**Document text**
┏━━

ダーリン三浦の愛の花園

音楽や映画など徒然なるままに書いてゆきます。

明日のためにその390-ドラゴン×マッハ

2019年09月30日 | アジア映画
濃密な作りが楽しめる佳作。

70年代、ブルース・リー。
80年代、ジャッキー・チェン。
カンフー映画は、時代とともにスターを生み、発展してきた。
しかし、昔のカンフー映画は、作りが荒く、今観ると雑な部分がどうしても目に付く。
ここ20年程前からは、徐々にその内容もしっかりし、観ても雑な部分が少なくなっている。
これは、ツイ・ハークの発明した「ワイヤーアクション」やウシャウスキー姉妹の「マトリックス」に見る、カンフーアクションへの憧れからカンフー映画の転機、変化と言うものを生み出したとおぼしい。
今回紹介する映画は「ドラゴン×マッハ」香港のマックス・チャンとタイのトニー・ジャーと言う豪華顔ぶれによるカンフーアクション映画だ。
ストーリーを紹介しておこう。

潜入捜査官のチーキットは、臓器密売の組織に潜入していたが、ある日その正体が組織にバレて、タイの組織の息のかかった刑務所に送られる。
そこで、彼は手痛い仕打ちを受け、香港の警察に助けを求める。
それを知った彼の叔父、チャンはなんとしても彼を助けようと、警察を裏切り、単独で行動を起こす。
一方、白血病の娘を持つタイの留置所の管理人チャイは、チーキットの扱いの酷さに多少の不満を持つようになるが、所長から手厚い養護を受けている手前、自分の意思を表すことができない。
そんな折、所長のボスである心臓病を患っているホンが、自分の弟を誘拐し、彼の心臓を自分に移植する計画を所長に依頼する。
その計画は徐々に進み、ホンの弟を拘束した一味だったが.......

この映画の良いところは、骨子がしっかりしており、その中で濃密な映画の作りが成功しているところだ。
特に格闘シーンでの、音楽の使い方は、そのシーンと対照的な音楽を作り、シーンを印象付ける。
これは、ジョン・ウーが映画「フェイス・オフ」で使った手法と同じもので、その模倣と思われるが、効果としては良くできている。

┗━━

**What you need to do**
Pick up the document text at the point where it stops and go on.

**Data shown**
┏━━

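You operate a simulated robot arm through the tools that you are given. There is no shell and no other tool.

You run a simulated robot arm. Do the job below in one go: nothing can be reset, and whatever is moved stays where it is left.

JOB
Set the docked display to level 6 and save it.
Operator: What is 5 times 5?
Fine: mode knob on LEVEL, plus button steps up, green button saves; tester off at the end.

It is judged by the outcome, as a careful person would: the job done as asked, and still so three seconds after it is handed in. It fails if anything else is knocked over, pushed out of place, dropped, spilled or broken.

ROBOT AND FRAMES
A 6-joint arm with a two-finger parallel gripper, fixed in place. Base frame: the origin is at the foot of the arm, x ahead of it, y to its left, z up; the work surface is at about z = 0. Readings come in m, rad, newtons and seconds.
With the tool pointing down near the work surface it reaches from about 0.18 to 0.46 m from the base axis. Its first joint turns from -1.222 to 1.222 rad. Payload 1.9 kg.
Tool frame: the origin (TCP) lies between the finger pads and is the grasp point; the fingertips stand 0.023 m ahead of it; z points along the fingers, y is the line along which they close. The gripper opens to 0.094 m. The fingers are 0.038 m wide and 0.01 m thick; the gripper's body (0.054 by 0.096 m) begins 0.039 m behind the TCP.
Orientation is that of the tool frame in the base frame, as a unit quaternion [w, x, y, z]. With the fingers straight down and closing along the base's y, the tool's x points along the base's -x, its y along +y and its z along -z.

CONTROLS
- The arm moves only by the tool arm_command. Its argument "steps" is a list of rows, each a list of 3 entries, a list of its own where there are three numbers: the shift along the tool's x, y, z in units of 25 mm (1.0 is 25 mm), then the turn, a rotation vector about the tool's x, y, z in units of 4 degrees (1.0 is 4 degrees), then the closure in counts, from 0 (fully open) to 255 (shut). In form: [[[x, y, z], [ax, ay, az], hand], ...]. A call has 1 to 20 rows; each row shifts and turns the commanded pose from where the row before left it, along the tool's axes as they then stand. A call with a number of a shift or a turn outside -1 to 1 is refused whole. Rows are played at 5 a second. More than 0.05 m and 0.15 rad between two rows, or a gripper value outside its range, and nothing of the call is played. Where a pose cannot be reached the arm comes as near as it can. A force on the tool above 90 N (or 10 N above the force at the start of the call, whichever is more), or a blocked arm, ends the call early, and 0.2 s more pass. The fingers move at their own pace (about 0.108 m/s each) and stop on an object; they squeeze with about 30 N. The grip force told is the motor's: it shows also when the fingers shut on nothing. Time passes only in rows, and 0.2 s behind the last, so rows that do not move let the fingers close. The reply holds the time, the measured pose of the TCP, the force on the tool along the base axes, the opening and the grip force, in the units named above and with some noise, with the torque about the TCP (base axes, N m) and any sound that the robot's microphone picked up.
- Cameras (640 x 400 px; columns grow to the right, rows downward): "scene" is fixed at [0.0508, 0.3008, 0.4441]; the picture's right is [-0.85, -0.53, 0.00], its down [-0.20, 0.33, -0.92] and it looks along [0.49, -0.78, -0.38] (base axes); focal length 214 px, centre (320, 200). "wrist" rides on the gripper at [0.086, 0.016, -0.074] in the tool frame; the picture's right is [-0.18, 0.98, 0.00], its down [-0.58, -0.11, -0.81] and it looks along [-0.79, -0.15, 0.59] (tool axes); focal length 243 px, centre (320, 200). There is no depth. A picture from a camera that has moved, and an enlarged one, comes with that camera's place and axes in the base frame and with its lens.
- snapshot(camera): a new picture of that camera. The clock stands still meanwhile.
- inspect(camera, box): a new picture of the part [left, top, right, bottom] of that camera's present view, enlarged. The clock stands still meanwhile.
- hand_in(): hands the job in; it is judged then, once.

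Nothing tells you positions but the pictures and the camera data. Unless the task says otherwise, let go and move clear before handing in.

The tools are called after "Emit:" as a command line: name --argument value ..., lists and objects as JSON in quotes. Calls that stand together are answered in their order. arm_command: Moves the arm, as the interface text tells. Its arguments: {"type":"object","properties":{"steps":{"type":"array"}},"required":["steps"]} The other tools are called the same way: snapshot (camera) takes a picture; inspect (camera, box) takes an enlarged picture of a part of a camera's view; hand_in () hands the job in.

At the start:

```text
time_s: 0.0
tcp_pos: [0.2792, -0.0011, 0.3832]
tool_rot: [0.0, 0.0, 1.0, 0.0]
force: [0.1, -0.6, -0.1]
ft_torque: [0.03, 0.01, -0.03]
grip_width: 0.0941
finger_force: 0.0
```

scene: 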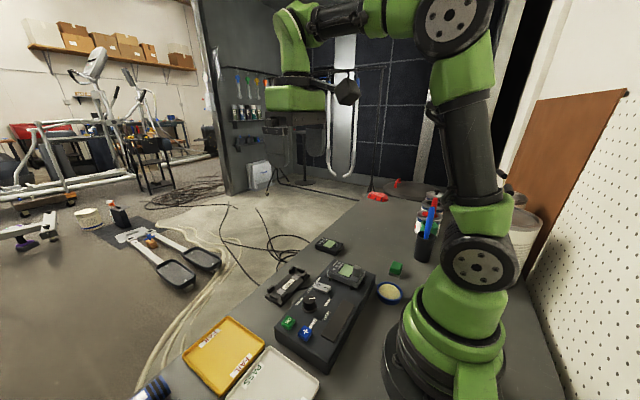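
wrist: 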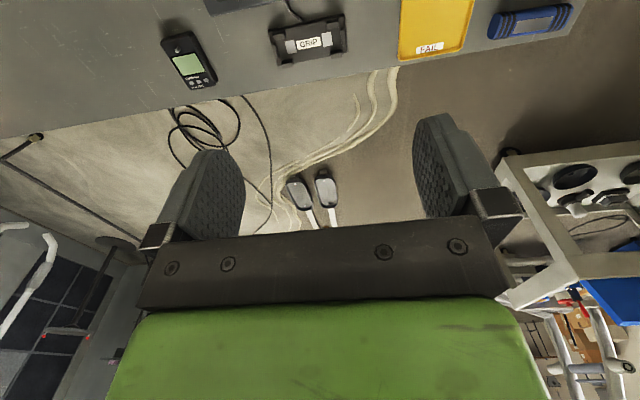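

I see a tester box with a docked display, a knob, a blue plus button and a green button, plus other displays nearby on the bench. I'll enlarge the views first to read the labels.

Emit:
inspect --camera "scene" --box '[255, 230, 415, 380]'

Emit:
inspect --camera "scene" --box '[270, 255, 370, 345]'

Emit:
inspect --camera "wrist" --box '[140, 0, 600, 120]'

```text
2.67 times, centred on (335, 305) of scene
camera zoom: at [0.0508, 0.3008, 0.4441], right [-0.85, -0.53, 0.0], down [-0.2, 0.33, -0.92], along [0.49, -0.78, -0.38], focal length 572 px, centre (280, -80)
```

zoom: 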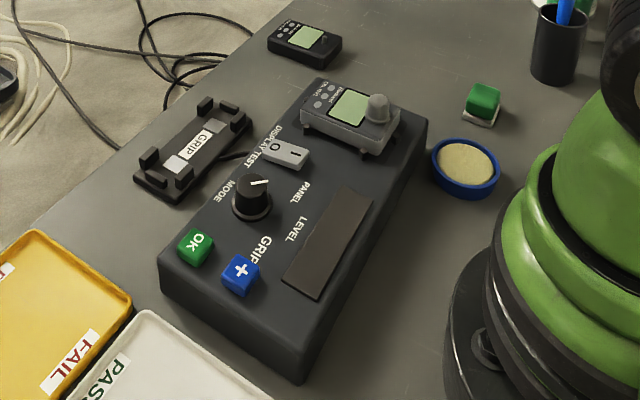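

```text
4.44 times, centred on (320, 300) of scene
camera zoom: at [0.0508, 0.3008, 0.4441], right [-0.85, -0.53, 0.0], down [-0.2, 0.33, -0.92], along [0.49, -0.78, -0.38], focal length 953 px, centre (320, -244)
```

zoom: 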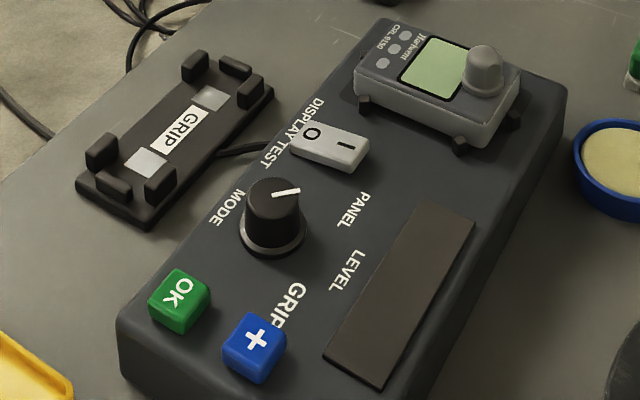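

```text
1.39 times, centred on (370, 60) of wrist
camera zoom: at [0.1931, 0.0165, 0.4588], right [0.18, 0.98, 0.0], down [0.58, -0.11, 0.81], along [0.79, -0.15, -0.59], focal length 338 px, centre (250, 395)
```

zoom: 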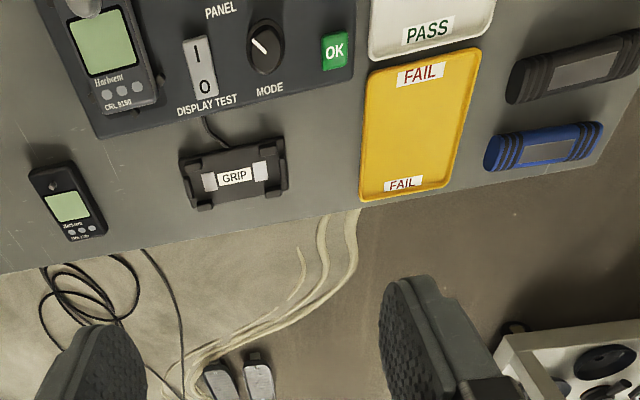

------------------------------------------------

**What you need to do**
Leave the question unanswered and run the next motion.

┗━━

**Exercise result**
そして、その格闘シーンが凄い。
特に終盤の、所長とチーキットとチャイとの三つ巴の戦いは、スリル満点で過去のカンフー映画の格闘シーンと比べても、特筆に値する出来である。
カットバックを多用した映画作りの上手さといい、濃密なストーリーといい、現代アクション映画の佳作と言えるだろう。
傑作と言いたいところだが、残念ながらラストシーンに近いところから、つじつまの合わない、説明不能な個所がいくつかある。
ラストは、白血病を克服した娘が成長し、この物語の述懐するシーンで終わっていく。ここの作りは上手いと思わせる。
ただ、ラストのつじつま合わせをしていない分、こちらに伝わってこないところがある。
多少惜しい部分もある映画ではあるが、観て損のない物だ。
是非観ていない方は、観ることをお勧めする。

2015年、香港・中国製作、カラー、120分、監督:ソイ・チェン

明日のためにその389-今週の一曲。

2019年09月27日 | 今週の一曲
みなさま、週末のひととき、いかがお過ごしでしょうか。
今回の今週の一曲は、ギリシャの曲をご紹介します。
歌手はハリス・アレクシーウと言う女性歌手です。
ギリシャの音楽とはどんな音楽でしょうか。
私にもうまく説明できません。
みなさまの、お耳によって判断してください。
では、ご堪能あれ。

Dos' Mou Mia Mera

明日のためにその388-アマゾンミュージックHD

2019年09月25日 | 音楽サービス
現在最高の音源が聴けるサービス

現在、スポティファイをはじめ、数多のストリーミングサービスが利用できるようになった。
どのサービスも、数千万曲のストックをもっており、どれか一つのサービスを利用すれば、ほぼ自分の希望する音楽は聴ける。
このようになると、サービス自体に何か付加価値がないと、なかなか契約を結ぶのは難しいだろう。
私の好きなワールドミュージックなどは、どのサービスを利用しても、大体同じ物は聴ける。
しかし、ここにきて、画期的なサービスがローンチした。
アマゾンミュージックHDである。
つい数日ほど前にサービスを開始したそれは、音質重視の方向を打ち出し、リニューアルされた。
今までのサービスの殆どが「MP3」の非可逆圧縮方式を使い、音楽をストリーミングしていた。
日本ではローンチされていない、アメリカのティダルやフランスのクオーパス、日本では既にローンチされたディーザーは、可逆圧縮方式の「FLAC」を使い、端末側では圧縮が解かれ、44.1kHz、16ビットのCD音質で音楽が聴くことができる。
アマゾンミュージックHDは、それに加え、俗に言う「ハイレゾ」(ハイレゾリューション)によるストリーミングを開始したのだ。
ハイレゾは、現時点で、192kHz、24ビットのサンプリングが最高とされているが、アマゾンミュージックHDは「ウルトラHD」と称し、その音源も既に数百万曲ストックがあると言う。
月額は1980円(個人プランの場合)、アマゾンプライム会員は1780円となっている。
同じ価格ではディーザーがあるが、こちらはハイレゾに対応していない。
ましてや、以前このブログに書いたように、ディーザーは現時点でwindos10に対応していない。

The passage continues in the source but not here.